The first to meet him was the daughter of the house, whom he asked for
bread. Thornton says:
She looked at him, burst out crying, and took hold of him to assist
him into the room. He was immediately placed in bed, in which he lay
unable to turn his body during four days. In a very short time he
had food brought to him by Mrs. Richey, who sobbed as she fed the
miserable and frightful being before her. Shortly, Harriet, the
daughter, had carried the news from house to house in the
neighborhood, and horses were running at full speed from place to
place until all preparations were made for taking relief to those
whom Mr. Eddy had left in the morning.
William Johnson, John Howell, John Rhodes, Mr. Keiser, Mr. Sagur,
Racine Tucker, and Joseph Varro assembled at Mr. Richey's
immediately.

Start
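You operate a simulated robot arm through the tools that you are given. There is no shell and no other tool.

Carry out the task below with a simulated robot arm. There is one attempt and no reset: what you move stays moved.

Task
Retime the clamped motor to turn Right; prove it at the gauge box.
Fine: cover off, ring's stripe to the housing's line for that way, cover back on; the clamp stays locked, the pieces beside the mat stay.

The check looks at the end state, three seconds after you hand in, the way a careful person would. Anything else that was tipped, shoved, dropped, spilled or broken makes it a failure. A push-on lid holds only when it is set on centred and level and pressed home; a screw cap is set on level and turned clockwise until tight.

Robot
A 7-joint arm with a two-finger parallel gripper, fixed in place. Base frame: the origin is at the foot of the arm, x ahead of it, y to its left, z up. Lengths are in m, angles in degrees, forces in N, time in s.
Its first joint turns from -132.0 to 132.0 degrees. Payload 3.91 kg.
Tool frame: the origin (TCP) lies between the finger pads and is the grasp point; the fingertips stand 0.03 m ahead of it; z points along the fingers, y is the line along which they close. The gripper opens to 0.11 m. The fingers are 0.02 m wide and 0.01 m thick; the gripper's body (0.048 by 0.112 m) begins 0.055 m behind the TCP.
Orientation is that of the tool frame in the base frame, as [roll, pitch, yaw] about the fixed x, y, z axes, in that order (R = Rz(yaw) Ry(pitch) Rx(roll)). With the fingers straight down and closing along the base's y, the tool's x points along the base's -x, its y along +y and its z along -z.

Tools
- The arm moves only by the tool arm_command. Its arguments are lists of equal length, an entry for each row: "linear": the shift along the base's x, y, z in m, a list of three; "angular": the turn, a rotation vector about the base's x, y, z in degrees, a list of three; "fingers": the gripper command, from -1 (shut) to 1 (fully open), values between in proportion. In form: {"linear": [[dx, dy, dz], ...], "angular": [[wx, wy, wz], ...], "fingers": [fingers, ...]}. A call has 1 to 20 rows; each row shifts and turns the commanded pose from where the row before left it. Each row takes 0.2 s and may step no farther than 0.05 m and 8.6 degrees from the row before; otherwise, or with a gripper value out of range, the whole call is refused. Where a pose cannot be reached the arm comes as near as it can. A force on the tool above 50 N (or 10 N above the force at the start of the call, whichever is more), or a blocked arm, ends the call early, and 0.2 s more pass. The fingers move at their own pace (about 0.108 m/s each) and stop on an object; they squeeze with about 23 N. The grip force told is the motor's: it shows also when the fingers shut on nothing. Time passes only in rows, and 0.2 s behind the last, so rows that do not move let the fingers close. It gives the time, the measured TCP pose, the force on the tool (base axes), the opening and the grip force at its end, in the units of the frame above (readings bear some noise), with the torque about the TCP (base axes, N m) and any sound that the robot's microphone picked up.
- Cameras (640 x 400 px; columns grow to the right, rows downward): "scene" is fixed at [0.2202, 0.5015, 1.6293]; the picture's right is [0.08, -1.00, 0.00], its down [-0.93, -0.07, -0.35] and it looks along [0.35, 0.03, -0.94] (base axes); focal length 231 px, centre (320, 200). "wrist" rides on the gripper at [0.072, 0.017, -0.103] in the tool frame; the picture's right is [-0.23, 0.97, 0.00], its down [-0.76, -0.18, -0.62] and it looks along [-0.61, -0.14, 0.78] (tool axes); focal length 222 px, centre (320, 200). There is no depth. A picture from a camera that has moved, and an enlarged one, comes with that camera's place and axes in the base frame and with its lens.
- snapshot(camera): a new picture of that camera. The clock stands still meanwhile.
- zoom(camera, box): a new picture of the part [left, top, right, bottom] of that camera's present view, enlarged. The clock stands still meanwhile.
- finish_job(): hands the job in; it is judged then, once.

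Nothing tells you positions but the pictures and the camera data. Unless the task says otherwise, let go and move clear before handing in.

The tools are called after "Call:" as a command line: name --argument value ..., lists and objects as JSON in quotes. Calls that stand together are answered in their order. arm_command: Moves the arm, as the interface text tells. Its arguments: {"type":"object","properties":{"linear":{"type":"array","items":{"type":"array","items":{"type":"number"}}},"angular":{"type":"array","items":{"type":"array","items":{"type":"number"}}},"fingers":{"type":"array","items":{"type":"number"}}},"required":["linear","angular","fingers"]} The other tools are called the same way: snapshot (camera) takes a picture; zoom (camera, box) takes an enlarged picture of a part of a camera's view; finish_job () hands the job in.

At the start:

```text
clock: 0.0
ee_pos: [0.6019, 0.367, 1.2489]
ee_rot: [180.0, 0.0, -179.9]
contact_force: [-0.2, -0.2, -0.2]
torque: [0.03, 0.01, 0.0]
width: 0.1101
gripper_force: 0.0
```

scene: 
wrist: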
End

The females collected the bread they had, with tea,
sugar, and coffee, amounting to as much as four men could carry.
Howell, Rhodes, Sagur, and Tucker started at once, on foot, with the
Indians as guides, and arrived at camp, between fifteen and eighteen
miles distant, at midnight.
Mr. Eddy had warned the outgoing party against giving the sufferers as
much food as they might want, but, on seeing them, the tender-hearted
men could not deny their tearful begging for "more." One of the relief
was kept busy until dawn preparing food which the rest gave to the
enfeebled emigrants. This overdose of kindness made its victims
temporarily very ill, but caused no lasting harm.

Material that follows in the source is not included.